Photo by John Gibbins SD Union Tribune

Ash Wednesday, the beginning of Lent, was a day for personal reflection and confession, a day for individual encounters with the divine through prayer, repentance, and sacrament. I experienced dozens of those encounters in the Ashes to Go initiative, in our group outside the courthouse downtown: asking someone’s name, praying with that individual, marking the forehead and then asking if there was someone they would like us to pray for. We touched people one by one with the unconditional love of the God who knows us each by name. Each encounter was sacred and precious, as we saw the Christ in each other. It was a very focused way for me to begin Lent, and I would like to think that it gave many of those individuals a focus too.

But there is also a corporate and institutional dimension to Lent. The church as a whole observes spiritual disciplines, which we experience in our worship. We simplify our ceremonies, we refrain from baptisms and weddings, we omit the A word and the Gloria. And, while we are doing personal self-examination, we would do well also to do some self-examination as a church.

Lent offers us an opportunity to reflect on the church’s need for reform and repentance, whether it be our part in historic racism, our reluctance to be fully inclusive, our use of Scripture as a blunt instrument of oppression, our imperialist missionary past, our attachment to outward and perhaps outworn structures of our tradition, and the myriad other sins that the church has committed over the centuries.

This is a fertile time in the life of the Cathedral, as we begin our second year together, as the Vision for Mission committee creates a strategic plan. We are called as a community to reformation and renewal, to think outside the box of old habits, to open ourselves up to the creative power of the Holy Spirit. As we do that work together, we are following in the footsteps of Jesus.

The Spirit drove Jesus out into the wilderness. Mark says it happened “immediately”. The way he tells it, you get the impression that Jesus had hardly gasped for breath after being submerged in the Jordan River before an irresistible force pushed and prodded him to a strange new place, a place of solitude, a place of challenge, a place where malicious forces tested his resolve and danger threatened, and where he was forced to rely on God’s goodness, the goodness that had bathed him in love and approval at his baptism. And, having survived the wilderness time, having perforce let go of all the social and religious structures that had supported him, he was now prepared for the mission God called him to: the mission of spreading the good news of God’s kingdom and calling God’s beloved people back to the covenant they had forgotten. I believe that the church has to go through something very similar in this new, post-christian world. If there are times when you feel breathless at the power of the Spirit driving us out to new places, remember this story and give thanks for that life-giving energy.

Last weekend the Diocese of San Diego held its 41st annual convention. We were fortunate to have the Rt Rev. Sean Rowe as our keynote speaker on the first day. Bishop Rowe serves as bishop of two PA dioceses, and after seven years as a bishop, he celebrated his 40th birthday on Monday. His is a fresh, youthful, and very creative voice in our House of Bishops. Bishop Rowe spoke of the radical change that the church needs to make in order to continue to share the good news of Jesus Christ in this 21st-century world. He called us to go back to the beginning. The 21st century church will need to look more like the 1st century church than the 20th century church, he said. We need to go back to our roots in the New Testament. We need to shed a lot of baggage.

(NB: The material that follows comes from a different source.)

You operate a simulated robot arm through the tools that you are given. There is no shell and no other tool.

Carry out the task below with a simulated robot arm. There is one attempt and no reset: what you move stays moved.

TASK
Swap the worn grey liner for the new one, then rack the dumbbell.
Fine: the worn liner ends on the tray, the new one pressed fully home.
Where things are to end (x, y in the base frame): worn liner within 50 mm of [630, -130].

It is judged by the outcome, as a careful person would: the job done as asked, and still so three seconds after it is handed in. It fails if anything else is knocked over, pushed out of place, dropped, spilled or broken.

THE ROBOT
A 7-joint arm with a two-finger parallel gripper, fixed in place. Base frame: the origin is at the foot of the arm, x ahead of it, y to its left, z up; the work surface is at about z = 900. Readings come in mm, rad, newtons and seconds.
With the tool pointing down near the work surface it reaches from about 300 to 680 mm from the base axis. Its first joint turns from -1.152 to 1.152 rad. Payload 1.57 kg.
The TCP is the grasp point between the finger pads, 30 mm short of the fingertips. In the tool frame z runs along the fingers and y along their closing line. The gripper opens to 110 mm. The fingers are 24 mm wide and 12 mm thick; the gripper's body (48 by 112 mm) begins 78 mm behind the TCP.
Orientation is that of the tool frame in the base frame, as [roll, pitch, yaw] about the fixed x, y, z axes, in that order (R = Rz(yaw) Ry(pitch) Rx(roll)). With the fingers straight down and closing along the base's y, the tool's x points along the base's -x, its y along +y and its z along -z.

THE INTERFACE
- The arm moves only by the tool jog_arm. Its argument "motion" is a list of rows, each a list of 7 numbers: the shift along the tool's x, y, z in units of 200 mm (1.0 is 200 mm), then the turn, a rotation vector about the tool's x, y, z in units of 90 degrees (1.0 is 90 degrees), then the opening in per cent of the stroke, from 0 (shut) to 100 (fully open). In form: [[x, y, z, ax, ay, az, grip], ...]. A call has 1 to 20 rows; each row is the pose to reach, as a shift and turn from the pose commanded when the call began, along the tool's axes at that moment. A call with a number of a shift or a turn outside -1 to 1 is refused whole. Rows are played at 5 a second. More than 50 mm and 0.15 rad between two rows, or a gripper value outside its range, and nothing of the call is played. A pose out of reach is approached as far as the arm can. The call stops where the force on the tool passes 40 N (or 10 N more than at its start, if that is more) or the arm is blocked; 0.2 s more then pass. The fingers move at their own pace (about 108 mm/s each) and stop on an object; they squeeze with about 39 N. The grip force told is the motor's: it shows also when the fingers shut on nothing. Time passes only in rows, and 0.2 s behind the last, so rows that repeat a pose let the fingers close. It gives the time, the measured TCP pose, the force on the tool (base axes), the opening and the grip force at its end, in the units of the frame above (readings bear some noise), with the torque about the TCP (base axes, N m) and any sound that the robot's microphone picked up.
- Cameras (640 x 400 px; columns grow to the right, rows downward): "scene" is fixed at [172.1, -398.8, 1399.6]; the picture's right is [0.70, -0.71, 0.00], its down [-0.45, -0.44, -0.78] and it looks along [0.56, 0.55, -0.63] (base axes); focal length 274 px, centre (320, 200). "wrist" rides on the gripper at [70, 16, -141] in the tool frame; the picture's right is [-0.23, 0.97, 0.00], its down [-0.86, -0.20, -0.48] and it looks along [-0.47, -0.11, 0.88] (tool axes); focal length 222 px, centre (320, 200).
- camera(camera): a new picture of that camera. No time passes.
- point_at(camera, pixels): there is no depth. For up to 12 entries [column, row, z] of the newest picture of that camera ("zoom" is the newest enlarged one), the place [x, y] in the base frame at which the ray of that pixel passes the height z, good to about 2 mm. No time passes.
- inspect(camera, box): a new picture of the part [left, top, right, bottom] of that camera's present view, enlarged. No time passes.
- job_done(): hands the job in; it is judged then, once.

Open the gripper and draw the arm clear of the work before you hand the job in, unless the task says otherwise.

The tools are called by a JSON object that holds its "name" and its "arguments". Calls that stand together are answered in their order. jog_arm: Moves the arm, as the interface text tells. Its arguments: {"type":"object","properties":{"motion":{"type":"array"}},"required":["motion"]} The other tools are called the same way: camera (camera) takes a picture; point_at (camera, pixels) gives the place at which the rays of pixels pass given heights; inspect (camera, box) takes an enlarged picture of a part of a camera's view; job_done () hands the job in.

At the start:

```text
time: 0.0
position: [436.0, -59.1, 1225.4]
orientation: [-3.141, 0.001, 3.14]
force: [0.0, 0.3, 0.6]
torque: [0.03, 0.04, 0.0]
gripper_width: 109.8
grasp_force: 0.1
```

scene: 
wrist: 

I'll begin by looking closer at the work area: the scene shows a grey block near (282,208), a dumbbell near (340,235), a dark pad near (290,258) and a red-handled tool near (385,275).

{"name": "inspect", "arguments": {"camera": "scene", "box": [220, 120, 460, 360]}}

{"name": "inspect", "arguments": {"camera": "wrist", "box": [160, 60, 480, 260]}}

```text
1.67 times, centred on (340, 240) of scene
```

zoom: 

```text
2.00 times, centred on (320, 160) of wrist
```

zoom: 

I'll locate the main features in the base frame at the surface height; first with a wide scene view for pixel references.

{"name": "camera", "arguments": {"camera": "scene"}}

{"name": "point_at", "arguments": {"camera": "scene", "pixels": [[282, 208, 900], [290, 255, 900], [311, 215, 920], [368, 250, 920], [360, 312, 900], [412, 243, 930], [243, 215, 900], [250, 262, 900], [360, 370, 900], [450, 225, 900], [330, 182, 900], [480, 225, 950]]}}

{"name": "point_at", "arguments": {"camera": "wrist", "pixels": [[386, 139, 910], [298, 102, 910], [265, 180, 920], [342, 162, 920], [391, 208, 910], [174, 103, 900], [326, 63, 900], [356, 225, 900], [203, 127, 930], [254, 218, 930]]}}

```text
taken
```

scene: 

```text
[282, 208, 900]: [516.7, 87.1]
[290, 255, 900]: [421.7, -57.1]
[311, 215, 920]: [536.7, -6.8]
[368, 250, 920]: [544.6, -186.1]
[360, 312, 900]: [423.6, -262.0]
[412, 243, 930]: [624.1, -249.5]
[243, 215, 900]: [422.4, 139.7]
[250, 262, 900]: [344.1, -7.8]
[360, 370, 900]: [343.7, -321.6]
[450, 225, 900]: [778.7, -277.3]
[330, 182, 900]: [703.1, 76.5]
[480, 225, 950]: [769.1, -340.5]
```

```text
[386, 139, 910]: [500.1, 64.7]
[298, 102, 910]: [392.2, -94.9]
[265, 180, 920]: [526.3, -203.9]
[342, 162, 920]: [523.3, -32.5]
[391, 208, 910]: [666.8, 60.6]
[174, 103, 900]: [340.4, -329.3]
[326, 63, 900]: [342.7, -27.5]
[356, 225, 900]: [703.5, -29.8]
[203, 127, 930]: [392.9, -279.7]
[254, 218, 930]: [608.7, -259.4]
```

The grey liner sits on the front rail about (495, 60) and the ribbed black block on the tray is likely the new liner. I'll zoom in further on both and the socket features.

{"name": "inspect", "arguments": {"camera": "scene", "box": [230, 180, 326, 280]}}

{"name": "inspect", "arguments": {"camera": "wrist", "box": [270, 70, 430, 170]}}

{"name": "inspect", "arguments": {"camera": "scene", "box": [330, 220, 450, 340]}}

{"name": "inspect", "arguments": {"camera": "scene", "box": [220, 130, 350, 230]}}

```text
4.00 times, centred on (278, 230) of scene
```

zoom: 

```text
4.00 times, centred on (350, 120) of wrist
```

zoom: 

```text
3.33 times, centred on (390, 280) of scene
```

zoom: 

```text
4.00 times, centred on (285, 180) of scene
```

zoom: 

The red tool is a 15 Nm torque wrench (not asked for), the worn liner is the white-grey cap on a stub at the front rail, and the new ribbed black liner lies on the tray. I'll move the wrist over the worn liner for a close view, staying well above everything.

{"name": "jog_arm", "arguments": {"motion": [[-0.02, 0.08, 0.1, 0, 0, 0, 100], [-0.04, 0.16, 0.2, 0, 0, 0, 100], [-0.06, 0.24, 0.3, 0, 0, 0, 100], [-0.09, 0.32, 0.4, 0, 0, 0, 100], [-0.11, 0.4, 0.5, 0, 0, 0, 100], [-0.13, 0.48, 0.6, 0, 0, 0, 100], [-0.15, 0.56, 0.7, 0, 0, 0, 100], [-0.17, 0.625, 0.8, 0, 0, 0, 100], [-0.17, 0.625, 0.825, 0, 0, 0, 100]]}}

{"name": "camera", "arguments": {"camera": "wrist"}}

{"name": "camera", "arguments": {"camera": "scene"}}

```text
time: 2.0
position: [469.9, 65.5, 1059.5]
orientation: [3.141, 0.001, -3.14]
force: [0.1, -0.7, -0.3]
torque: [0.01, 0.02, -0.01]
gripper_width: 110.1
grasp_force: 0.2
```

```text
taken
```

As it happens, his three main points, at least in my mind, connect with the three activities that Jesus calls us to and that we focus on in Lent: to pray, to fast, and to give.

Bishop Rowe urged us to pray: to enter seriously into a journey of discipleship. Discipleship is a way of life, not a Sunday morning destination. Discipleship means being intentional in all that we do, seven days a week. Christians are not born: they are formed. The church’s number one purpose is to form disciples of Christ, to teach those who are called about our sacred story, to create opportunities for service, to encourage regular habits of prayer and study, to provide a community which is truly one body, honoring all members and mutually vulnerable and trusting, opening our hearts to the world, even when it means our hearts will be broken. How are we forming Christians at St. Paul’s? when was the last time your heart broke for the world? What formation activities are you committed to?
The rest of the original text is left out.